--- START ---

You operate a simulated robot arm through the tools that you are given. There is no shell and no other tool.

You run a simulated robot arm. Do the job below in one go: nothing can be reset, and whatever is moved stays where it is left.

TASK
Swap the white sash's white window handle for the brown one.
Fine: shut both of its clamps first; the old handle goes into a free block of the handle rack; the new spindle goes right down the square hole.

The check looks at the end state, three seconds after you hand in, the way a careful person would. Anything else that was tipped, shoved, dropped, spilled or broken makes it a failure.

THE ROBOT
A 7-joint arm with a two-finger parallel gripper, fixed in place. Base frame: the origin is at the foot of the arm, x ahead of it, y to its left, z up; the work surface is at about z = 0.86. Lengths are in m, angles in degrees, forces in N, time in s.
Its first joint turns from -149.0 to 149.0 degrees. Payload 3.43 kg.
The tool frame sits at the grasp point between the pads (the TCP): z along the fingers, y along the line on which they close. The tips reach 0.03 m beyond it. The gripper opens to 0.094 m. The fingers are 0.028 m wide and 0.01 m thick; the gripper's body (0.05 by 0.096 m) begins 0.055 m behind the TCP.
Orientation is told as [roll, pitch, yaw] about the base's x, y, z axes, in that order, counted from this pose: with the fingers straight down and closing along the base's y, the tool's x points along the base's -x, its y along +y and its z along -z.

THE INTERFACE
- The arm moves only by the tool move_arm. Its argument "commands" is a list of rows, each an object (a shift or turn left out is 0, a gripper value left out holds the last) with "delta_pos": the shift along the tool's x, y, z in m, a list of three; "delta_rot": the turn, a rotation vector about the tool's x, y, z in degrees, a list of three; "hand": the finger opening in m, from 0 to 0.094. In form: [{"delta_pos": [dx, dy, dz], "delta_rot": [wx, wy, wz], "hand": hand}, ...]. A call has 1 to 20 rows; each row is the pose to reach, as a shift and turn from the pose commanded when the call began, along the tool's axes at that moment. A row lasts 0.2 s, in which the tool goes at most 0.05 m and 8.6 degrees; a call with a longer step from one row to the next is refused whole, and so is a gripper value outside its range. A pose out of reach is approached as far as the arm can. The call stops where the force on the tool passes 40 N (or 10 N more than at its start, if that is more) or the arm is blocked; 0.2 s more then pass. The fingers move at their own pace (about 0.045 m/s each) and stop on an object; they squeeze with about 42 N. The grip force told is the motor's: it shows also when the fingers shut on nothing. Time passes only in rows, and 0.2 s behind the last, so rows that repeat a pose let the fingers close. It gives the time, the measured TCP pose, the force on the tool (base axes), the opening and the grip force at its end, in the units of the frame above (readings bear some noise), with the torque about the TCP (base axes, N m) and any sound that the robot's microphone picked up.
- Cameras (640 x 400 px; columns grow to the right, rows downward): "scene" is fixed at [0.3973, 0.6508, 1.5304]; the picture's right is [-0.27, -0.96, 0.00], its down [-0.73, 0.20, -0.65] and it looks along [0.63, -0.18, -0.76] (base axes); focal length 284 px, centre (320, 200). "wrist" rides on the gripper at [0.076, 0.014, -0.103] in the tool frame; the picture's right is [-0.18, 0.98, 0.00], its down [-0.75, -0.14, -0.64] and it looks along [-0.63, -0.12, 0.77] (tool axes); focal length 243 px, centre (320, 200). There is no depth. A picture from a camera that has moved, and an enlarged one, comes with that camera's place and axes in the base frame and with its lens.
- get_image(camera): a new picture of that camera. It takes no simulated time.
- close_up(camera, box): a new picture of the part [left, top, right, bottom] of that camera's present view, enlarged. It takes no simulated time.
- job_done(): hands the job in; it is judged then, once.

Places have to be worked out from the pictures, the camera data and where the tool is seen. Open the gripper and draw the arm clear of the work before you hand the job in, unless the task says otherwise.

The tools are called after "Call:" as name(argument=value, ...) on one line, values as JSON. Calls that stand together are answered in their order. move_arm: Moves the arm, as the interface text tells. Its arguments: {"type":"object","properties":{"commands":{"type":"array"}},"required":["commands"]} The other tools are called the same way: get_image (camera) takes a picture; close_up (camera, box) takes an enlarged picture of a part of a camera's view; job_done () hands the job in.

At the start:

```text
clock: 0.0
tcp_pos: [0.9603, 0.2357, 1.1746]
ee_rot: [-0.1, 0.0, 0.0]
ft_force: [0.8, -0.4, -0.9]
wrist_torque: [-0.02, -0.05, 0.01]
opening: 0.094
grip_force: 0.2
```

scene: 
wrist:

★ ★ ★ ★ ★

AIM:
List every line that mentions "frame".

--- END ---

AIM:
Pull out every line above that holds the word "simulated".

COMPLETE RESPONSE:
You operate a simulated robot arm through the tools that you are given. There is no shell and no other tool.
You run a simulated robot arm. Do the job below in one go: nothing can be reset, and whatever is moved stays where it is left.
- get_image(camera): a new picture of that camera. It takes no simulated time.
- close_up(camera, box): a new picture of the part [left, top, right, bottom] of that camera's present view, enlarged. It takes no simulated time.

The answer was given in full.